═════ Supplied data ═════
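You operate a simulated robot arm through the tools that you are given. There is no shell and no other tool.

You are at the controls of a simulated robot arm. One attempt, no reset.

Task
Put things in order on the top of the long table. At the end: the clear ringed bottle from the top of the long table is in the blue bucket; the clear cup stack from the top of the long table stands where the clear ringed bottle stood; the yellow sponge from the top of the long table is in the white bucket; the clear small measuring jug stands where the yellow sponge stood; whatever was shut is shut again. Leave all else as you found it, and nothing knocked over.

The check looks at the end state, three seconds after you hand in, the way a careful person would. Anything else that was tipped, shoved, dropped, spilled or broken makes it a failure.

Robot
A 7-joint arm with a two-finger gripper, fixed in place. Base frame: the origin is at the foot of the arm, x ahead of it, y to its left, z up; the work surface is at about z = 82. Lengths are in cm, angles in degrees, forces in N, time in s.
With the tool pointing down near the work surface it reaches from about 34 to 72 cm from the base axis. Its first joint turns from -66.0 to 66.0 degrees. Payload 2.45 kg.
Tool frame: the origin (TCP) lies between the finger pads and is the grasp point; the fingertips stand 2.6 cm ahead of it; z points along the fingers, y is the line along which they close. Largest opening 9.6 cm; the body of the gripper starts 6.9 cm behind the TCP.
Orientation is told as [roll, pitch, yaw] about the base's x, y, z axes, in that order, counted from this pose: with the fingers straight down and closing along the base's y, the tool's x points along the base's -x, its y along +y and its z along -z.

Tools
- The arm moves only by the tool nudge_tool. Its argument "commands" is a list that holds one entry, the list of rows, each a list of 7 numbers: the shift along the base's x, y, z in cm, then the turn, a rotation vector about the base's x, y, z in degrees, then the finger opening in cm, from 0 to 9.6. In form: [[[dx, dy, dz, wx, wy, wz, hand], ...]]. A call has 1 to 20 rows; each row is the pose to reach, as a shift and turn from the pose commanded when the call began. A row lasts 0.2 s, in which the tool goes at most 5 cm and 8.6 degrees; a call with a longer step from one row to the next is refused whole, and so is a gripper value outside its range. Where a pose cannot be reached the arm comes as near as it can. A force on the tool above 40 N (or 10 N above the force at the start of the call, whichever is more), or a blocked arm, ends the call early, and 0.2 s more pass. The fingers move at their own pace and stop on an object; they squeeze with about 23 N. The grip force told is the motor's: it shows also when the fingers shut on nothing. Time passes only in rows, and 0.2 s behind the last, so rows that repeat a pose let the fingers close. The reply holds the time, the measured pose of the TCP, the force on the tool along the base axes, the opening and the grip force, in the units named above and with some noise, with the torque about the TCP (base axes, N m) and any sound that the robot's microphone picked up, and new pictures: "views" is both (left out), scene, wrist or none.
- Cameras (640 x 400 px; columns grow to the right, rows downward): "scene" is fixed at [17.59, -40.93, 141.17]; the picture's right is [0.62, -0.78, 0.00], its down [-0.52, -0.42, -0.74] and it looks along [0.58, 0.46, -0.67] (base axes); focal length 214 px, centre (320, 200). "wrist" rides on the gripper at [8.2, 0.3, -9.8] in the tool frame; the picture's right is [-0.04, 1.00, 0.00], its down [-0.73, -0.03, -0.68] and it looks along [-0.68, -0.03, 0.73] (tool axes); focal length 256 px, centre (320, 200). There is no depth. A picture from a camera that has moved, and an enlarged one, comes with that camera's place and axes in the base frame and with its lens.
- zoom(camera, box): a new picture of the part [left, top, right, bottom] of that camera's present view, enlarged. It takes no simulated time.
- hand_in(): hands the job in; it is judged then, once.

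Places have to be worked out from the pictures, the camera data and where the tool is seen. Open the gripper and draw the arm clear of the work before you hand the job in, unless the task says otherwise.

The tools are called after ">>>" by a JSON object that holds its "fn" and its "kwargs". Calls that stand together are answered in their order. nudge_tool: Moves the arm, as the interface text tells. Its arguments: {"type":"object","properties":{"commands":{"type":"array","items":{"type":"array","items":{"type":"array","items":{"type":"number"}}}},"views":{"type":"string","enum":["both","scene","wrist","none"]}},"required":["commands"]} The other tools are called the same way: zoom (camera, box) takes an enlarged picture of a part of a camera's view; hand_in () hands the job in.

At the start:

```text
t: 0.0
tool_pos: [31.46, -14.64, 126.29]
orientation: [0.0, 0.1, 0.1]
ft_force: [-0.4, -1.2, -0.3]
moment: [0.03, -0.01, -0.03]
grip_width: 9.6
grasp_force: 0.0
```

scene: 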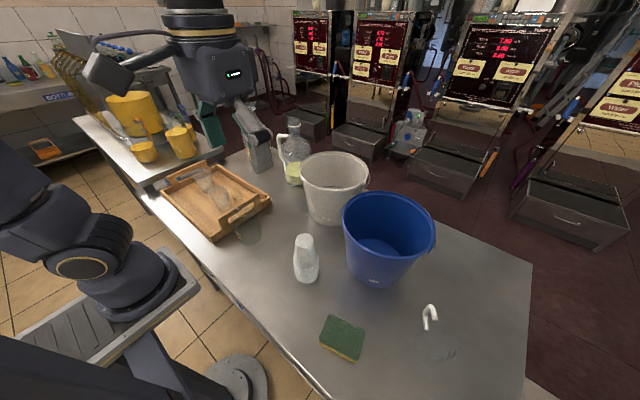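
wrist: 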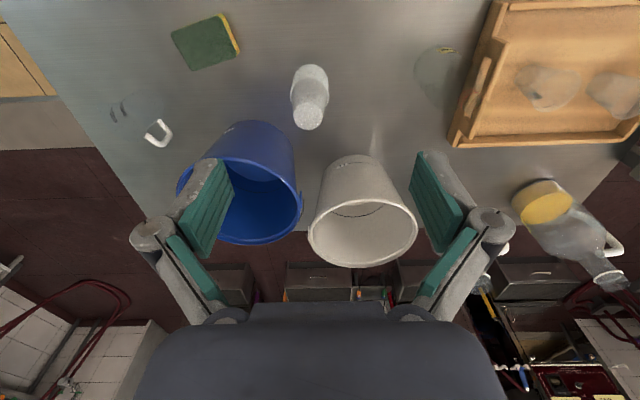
═════
_Job_: Extract the full listing above verbatim; pictures are to be left out of the copy.

_Exercise response_:
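You operate a simulated robot arm through the tools that you are given. There is no shell and no other tool.

You are at the controls of a simulated robot arm. One attempt, no reset.

Task
Put things in order on the top of the long table. At the end: the clear ringed bottle from the top of the long table is in the blue bucket; the clear cup stack from the top of the long table stands where the clear ringed bottle stood; the yellow sponge from the top of the long table is in the white bucket; the clear small measuring jug stands where the yellow sponge stood; whatever was shut is shut again. Leave all else as you found it, and nothing knocked over.

The check looks at the end state, three seconds after you hand in, the way a careful person would. Anything else that was tipped, shoved, dropped, spilled or broken makes it a failure.

Robot
A 7-joint arm with a two-finger gripper, fixed in place. Base frame: the origin is at the foot of the arm, x ahead of it, y to its left, z up; the work surface is at about z = 82. Lengths are in cm, angles in degrees, forces in N, time in s.
With the tool pointing down near the work surface it reaches from about 34 to 72 cm from the base axis. Its first joint turns from -66.0 to 66.0 degrees. Payload 2.45 kg.
Tool frame: the origin (TCP) lies between the finger pads and is the grasp point; the fingertips stand 2.6 cm ahead of it; z points along the fingers, y is the line along which they close. Largest opening 9.6 cm; the body of the gripper starts 6.9 cm behind the TCP.
Orientation is told as [roll, pitch, yaw] about the base's x, y, z axes, in that order, counted from this pose: with the fingers straight down and closing along the base's y, the tool's x points along the base's -x, its y along +y and its z along -z.

Tools
- The arm moves only by the tool nudge_tool. Its argument "commands" is a list that holds one entry, the list of rows, each a list of 7 numbers: the shift along the base's x, y, z in cm, then the turn, a rotation vector about the base's x, y, z in degrees, then the finger opening in cm, from 0 to 9.6. In form: [[[dx, dy, dz, wx, wy, wz, hand], ...]]. A call has 1 to 20 rows; each row is the pose to reach, as a shift and turn from the pose commanded when the call began. A row lasts 0.2 s, in which the tool goes at most 5 cm and 8.6 degrees; a call with a longer step from one row to the next is refused whole, and so is a gripper value outside its range. Where a pose cannot be reached the arm comes as near as it can. A force on the tool above 40 N (or 10 N above the force at the start of the call, whichever is more), or a blocked arm, ends the call early, and 0.2 s more pass. The fingers move at their own pace and stop on an object; they squeeze with about 23 N. The grip force told is the motor's: it shows also when the fingers shut on nothing. Time passes only in rows, and 0.2 s behind the last, so rows that repeat a pose let the fingers close. The reply holds the time, the measured pose of the TCP, the force on the tool along the base axes, the opening and the grip force, in the units named above and with some noise, with the torque about the TCP (base axes, N m) and any sound that the robot's microphone picked up, and new pictures: "views" is both (left out), scene, wrist or none.
- Cameras (640 x 400 px; columns grow to the right, rows downward): "scene" is fixed at [17.59, -40.93, 141.17]; the picture's right is [0.62, -0.78, 0.00], its down [-0.52, -0.42, -0.74] and it looks along [0.58, 0.46, -0.67] (base axes); focal length 214 px, centre (320, 200). "wrist" rides on the gripper at [8.2, 0.3, -9.8] in the tool frame; the picture's right is [-0.04, 1.00, 0.00], its down [-0.73, -0.03, -0.68] and it looks along [-0.68, -0.03, 0.73] (tool axes); focal length 256 px, centre (320, 200). There is no depth. A picture from a camera that has moved, and an enlarged one, comes with that camera's place and axes in the base frame and with its lens.
- zoom(camera, box): a new picture of the part [left, top, right, bottom] of that camera's present view, enlarged. It takes no simulated time.
- hand_in(): hands the job in; it is judged then, once.

Places have to be worked out from the pictures, the camera data and where the tool is seen. Open the gripper and draw the arm clear of the work before you hand the job in, unless the task says otherwise.

The tools are called after ">>>" by a JSON object that holds its "fn" and its "kwargs". Calls that stand together are answered in their order. nudge_tool: Moves the arm, as the interface text tells. Its arguments: {"type":"object","properties":{"commands":{"type":"array","items":{"type":"array","items":{"type":"array","items":{"type":"number"}}}},"views":{"type":"string","enum":["both","scene","wrist","none"]}},"required":["commands"]} The other tools are called the same way: zoom (camera, box) takes an enlarged picture of a part of a camera's view; hand_in () hands the job in.

At the start:

```text
t: 0.0
tool_pos: [31.46, -14.64, 126.29]
orientation: [0.0, 0.1, 0.1]
ft_force: [-0.4, -1.2, -0.3]
moment: [0.03, -0.01, -0.03]
grip_width: 9.6
grasp_force: 0.0
```

scene: 
wrist: 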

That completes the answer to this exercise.